Work required: Output the material below unchanged, apart from leaving out the pictures.

Dataset section:
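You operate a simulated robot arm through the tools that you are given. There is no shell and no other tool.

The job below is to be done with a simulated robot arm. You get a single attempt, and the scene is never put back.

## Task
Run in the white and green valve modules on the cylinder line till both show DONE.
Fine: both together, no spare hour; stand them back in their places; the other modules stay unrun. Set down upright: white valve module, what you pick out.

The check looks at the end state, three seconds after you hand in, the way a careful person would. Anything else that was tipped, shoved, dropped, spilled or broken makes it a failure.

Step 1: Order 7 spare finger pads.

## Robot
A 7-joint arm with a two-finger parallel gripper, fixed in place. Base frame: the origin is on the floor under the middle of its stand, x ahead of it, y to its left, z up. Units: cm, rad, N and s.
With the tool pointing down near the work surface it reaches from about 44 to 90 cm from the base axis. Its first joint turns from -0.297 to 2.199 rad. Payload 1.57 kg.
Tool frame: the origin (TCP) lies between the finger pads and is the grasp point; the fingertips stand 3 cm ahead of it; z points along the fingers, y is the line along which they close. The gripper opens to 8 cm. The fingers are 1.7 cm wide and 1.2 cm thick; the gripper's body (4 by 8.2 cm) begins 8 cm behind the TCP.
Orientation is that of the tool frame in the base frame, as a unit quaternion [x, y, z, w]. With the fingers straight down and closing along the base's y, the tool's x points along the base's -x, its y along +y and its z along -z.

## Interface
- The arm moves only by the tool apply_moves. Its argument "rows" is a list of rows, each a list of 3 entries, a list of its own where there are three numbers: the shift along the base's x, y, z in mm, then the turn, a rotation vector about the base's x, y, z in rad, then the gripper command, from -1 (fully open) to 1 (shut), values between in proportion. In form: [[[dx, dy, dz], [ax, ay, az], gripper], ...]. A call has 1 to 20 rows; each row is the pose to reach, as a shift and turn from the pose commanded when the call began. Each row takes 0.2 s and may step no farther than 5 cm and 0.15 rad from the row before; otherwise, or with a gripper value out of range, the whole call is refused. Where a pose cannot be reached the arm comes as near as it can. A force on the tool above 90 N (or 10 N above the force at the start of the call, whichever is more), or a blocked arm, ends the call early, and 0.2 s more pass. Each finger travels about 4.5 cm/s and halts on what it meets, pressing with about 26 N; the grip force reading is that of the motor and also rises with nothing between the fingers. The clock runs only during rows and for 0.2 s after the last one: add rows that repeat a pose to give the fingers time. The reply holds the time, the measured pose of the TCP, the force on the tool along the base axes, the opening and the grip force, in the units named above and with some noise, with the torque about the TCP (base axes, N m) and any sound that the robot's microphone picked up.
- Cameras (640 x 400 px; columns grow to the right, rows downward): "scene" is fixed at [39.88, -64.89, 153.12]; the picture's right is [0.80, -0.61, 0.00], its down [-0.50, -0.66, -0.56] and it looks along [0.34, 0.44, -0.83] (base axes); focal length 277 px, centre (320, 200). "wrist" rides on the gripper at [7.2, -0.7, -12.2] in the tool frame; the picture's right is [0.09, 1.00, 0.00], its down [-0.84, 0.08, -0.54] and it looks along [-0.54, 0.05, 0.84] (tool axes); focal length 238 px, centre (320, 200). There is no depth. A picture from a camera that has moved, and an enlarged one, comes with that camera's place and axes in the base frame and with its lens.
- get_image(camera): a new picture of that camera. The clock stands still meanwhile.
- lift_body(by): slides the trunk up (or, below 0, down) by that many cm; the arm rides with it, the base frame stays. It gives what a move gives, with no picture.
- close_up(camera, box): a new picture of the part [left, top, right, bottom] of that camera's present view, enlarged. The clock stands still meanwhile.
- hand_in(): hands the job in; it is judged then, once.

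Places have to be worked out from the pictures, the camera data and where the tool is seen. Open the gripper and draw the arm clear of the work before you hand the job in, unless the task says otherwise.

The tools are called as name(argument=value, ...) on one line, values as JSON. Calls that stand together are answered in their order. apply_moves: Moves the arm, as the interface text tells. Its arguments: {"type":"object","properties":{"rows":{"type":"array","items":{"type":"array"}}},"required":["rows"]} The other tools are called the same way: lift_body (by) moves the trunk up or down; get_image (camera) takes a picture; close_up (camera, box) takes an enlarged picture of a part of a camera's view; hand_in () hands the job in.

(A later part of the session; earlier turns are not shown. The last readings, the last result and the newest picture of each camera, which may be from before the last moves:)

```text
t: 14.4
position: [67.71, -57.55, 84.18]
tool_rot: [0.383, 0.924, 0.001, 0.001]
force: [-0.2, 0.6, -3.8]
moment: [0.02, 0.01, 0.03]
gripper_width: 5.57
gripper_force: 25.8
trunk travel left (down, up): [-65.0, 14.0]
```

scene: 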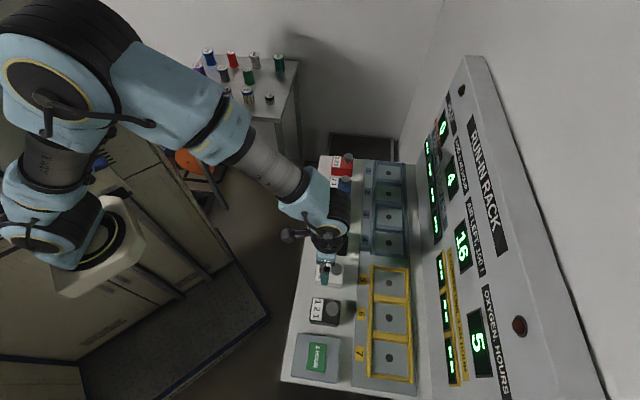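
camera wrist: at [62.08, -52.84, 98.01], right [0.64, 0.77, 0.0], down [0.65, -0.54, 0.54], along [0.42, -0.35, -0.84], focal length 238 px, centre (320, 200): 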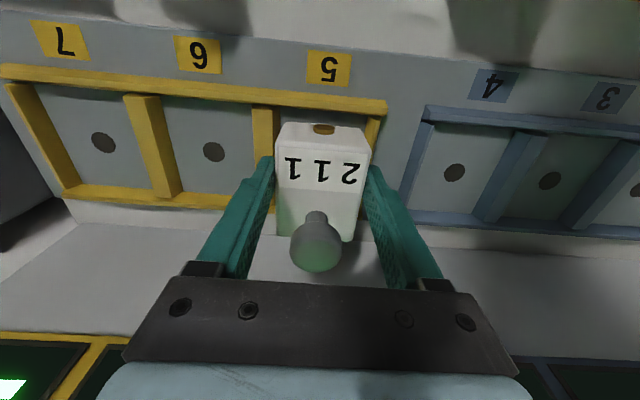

Solution:
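You operate a simulated robot arm through the tools that you are given. There is no shell and no other tool.

The job below is to be done with a simulated robot arm. You get a single attempt, and the scene is never put back.

## Task
Run in the white and green valve modules on the cylinder line till both show DONE.
Fine: both together, no spare hour; stand them back in their places; the other modules stay unrun. Set down upright: white valve module, what you pick out.

The check looks at the end state, three seconds after you hand in, the way a careful person would. Anything else that was tipped, shoved, dropped, spilled or broken makes it a failure.

Step 1: Order 7 spare finger pads.

## Robot
A 7-joint arm with a two-finger parallel gripper, fixed in place. Base frame: the origin is on the floor under the middle of its stand, x ahead of it, y to its left, z up. Units: cm, rad, N and s.
With the tool pointing down near the work surface it reaches from about 44 to 90 cm from the base axis. Its first joint turns from -0.297 to 2.199 rad. Payload 1.57 kg.
Tool frame: the origin (TCP) lies between the finger pads and is the grasp point; the fingertips stand 3 cm ahead of it; z points along the fingers, y is the line along which they close. The gripper opens to 8 cm. The fingers are 1.7 cm wide and 1.2 cm thick; the gripper's body (4 by 8.2 cm) begins 8 cm behind the TCP.
Orientation is that of the tool frame in the base frame, as a unit quaternion [x, y, z, w]. With the fingers straight down and closing along the base's y, the tool's x points along the base's -x, its y along +y and its z along -z.

## Interface
- The arm moves only by the tool apply_moves. Its argument "rows" is a list of rows, each a list of 3 entries, a list of its own where there are three numbers: the shift along the base's x, y, z in mm, then the turn, a rotation vector about the base's x, y, z in rad, then the gripper command, from -1 (fully open) to 1 (shut), values between in proportion. In form: [[[dx, dy, dz], [ax, ay, az], gripper], ...]. A call has 1 to 20 rows; each row is the pose to reach, as a shift and turn from the pose commanded when the call began. Each row takes 0.2 s and may step no farther than 5 cm and 0.15 rad from the row before; otherwise, or with a gripper value out of range, the whole call is refused. Where a pose cannot be reached the arm comes as near as it can. A force on the tool above 90 N (or 10 N above the force at the start of the call, whichever is more), or a blocked arm, ends the call early, and 0.2 s more pass. Each finger travels about 4.5 cm/s and halts on what it meets, pressing with about 26 N; the grip force reading is that of the motor and also rises with nothing between the fingers. The clock runs only during rows and for 0.2 s after the last one: add rows that repeat a pose to give the fingers time. The reply holds the time, the measured pose of the TCP, the force on the tool along the base axes, the opening and the grip force, in the units named above and with some noise, with the torque about the TCP (base axes, N m) and any sound that the robot's microphone picked up.
- Cameras (640 x 400 px; columns grow to the right, rows downward): "scene" is fixed at [39.88, -64.89, 153.12]; the picture's right is [0.80, -0.61, 0.00], its down [-0.50, -0.66, -0.56] and it looks along [0.34, 0.44, -0.83] (base axes); focal length 277 px, centre (320, 200). "wrist" rides on the gripper at [7.2, -0.7, -12.2] in the tool frame; the picture's right is [0.09, 1.00, 0.00], its down [-0.84, 0.08, -0.54] and it looks along [-0.54, 0.05, 0.84] (tool axes); focal length 238 px, centre (320, 200). There is no depth. A picture from a camera that has moved, and an enlarged one, comes with that camera's place and axes in the base frame and with its lens.
- get_image(camera): a new picture of that camera. The clock stands still meanwhile.
- lift_body(by): slides the trunk up (or, below 0, down) by that many cm; the arm rides with it, the base frame stays. It gives what a move gives, with no picture.
- close_up(camera, box): a new picture of the part [left, top, right, bottom] of that camera's present view, enlarged. The clock stands still meanwhile.
- hand_in(): hands the job in; it is judged then, once.

Places have to be worked out from the pictures, the camera data and where the tool is seen. Open the gripper and draw the arm clear of the work before you hand the job in, unless the task says otherwise.

The tools are called as name(argument=value, ...) on one line, values as JSON. Calls that stand together are answered in their order. apply_moves: Moves the arm, as the interface text tells. Its arguments: {"type":"object","properties":{"rows":{"type":"array","items":{"type":"array"}}},"required":["rows"]} The other tools are called the same way: lift_body (by) moves the trunk up or down; get_image (camera) takes a picture; close_up (camera, box) takes an enlarged picture of a part of a camera's view; hand_in () hands the job in.

(A later part of the session; earlier turns are not shown. The last readings, the last result and the newest picture of each camera, which may be from before the last moves:)

```text
t: 14.4
position: [67.71, -57.55, 84.18]
tool_rot: [0.383, 0.924, 0.001, 0.001]
force: [-0.2, 0.6, -3.8]
moment: [0.02, 0.01, 0.03]
gripper_width: 5.57
gripper_force: 25.8
trunk travel left (down, up): [-65.0, 14.0]
```

scene: 
camera wrist: at [62.08, -52.84, 98.01], right [0.64, 0.77, 0.0], down [0.65, -0.54, 0.54], along [0.42, -0.35, -0.84], focal length 238 px, centre (320, 200): 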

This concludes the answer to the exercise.